====== Document passage
A few weeks ago, during the episode when our beloved Liz got the boot, Peter went out and delivered some weird soliloquy during tribal council about him and Liz being smart, attractive, having great smiles, having tiny toes, eating tangerines and so much more. I might have added a couple of those descriptions, but you remember the scene: Peter and Liz were both smart and attractive.

 

What I’ve learned writing these columns the last couple seasons is that the beginning of the season is harder than the latter half. Why? Well, so many vote-offs are pretty self-explanatory. They just make sense. Voting Peter off? From what we’ve seen on the show, it just had to happen. Therefore, it’s kind of tough sometimes to apply theory. I mean, you might think because I always come up with some weird sounding theory that there really is something called Vote off the Annoying, Arrogant Ass Theory. Alas, there’s not. But remember what I wrote about three sentences ago about attractive?
============
-- Work to do --
Write out the document passage from "What I’ve learned" to "ago about attractive?", both included.
====== Information shown
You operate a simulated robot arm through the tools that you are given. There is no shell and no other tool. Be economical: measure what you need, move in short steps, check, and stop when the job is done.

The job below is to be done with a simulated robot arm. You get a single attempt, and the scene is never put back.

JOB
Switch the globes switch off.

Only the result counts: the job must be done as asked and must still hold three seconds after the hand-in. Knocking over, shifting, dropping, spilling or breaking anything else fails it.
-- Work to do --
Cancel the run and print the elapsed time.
============
-- Complete output --
What I’ve learned writing these columns the last couple seasons is that the beginning of the season is harder than the latter half. Why? Well, so many vote-offs are pretty self-explanatory. They just make sense. Voting Peter off? From what we’ve seen on the show, it just had to happen. Therefore, it’s kind of tough sometimes to apply theory. I mean, you might think because I always come up with some weird sounding theory that there really is something called Vote off the Annoying, Arrogant Ass Theory. Alas, there’s not. But remember what I wrote about three sentences ago about attractive?